In other words, he does not think that what they should have in common is their interest in or commitment to democracy, human rights or peace. It is, instead, their leadership's immunity from scrutiny. That matters because it exposes the increasingly open rejection of international law by political movements that now see legal accountability as a threat to national power rather than as a necessary condition for civilised international relations.

This is, however, about much more than foreign policy. The attack on institutions like the ICC mirrors a much wider assault on accountability taking place in many countries, and most especially in the USA under Trump, where courts are criticised whenever they challenge executive authority, civil servants are denounced when they refuse to bend the rules for political convenience, and journalists are being framed as enemies. Meanwhile, universities become suspect, independent regulators are undermined, and facts themselves become negotiable. The goal is always the same. It is to create a political environment in which power alone determines legitimacy. Law, evidence and institutional constraint are then portrayed as obstacles created by elites or conspiracies rather than as safeguards designed to protect society from arbitrary authority.

The irony is that those who now complain most loudly about “lawfare” are very often those most determined to weaponise political and economic power for their own ends. Trump's complaint is not really that the law is being abused. His complaint is that legal standards might, on occasion, apply to the United States or to the authoritarian governments with whom he increasingly appears to identify. The issue is not one of principle. The issue is about exemption. He wishes to create a world in which the powerful answer only to themselves and the law does not apply, at least to them.

That said, of course, the ICC is not perfect. It can be selective in its prosecutions. There is considerable justification for criticism from countries that have long argued that international justice has been unevenly applied, especially when Western powers have themselves frequently escaped effective scrutiny for military actions that have caused immense suffering. But the answer to hypocrisy is not abandonment of the rule of law. It is the consistent application of it. The existence of imperfection does not invalidate the principle. If anything, it reinforces the need to strengthen institutions capable of acting independently of geopolitical interests.

What is at stake here is the future of the international order created after 1945. That order was always flawed and often hypocritical, but it at least rested upon the idea that there were shared rules intended to reduce the risk that brute force alone would determine outcomes. Once major powers openly reject that principle, the consequences are profound. Smaller countries become more vulnerable. Human rights become more precarious. International agreements become harder to sustain. Conflict becomes more likely because there is no accepted framework for accountability left to mediate disputes.

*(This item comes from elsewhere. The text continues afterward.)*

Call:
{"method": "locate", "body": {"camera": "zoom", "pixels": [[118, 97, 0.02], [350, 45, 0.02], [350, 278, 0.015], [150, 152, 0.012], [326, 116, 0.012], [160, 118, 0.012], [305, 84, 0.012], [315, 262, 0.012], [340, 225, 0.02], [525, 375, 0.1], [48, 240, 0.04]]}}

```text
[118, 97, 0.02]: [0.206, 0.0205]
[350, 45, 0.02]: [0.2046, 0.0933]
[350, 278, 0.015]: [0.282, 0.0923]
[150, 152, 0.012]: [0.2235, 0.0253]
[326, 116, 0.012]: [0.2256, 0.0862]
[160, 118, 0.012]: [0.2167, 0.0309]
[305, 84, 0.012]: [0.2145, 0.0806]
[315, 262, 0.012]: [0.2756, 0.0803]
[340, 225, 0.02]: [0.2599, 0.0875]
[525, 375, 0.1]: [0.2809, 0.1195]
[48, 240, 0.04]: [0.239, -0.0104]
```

There is an economic dimension to this as well. Stable societies and functioning economies depend upon trust in institutions and the predictable application of law. Markets themselves cannot function without enforceable rules, independent courts and some confidence that contracts, rights and obligations will be respected. Once arbitrary power replaces legal principle, insecurity follows. Investment becomes more speculative and risky, and so requires higher rates of return to justify. Political risk rises. Corruption flourishes. Wealth concentrates even more heavily amongst those already best placed to insulate themselves from instability. The attack on the rule of law is therefore never merely constitutional or diplomatic. It always has economic consequences because arbitrary power and democratic prosperity are fundamentally incompatible.

So this should not be dismissed as merely another outrageous Trump remark that will disappear beneath tomorrow's headlines. It is much more serious than that. It is a statement about the kind of world that parts of the global political right now wish to create. They want a world where major powers are unconstrained by law, where nationalism overrides accountability and where democratic institutions are weakened whenever they obstruct political authority.

History suggests that such projects do not end well. The twentieth century provided more than enough evidence of the consequences when states decide that power alone confers legitimacy. The lesson that was supposedly learned after 1945 was that no nation should place itself above the law. What Trump now appears to be proposing is precisely the opposite.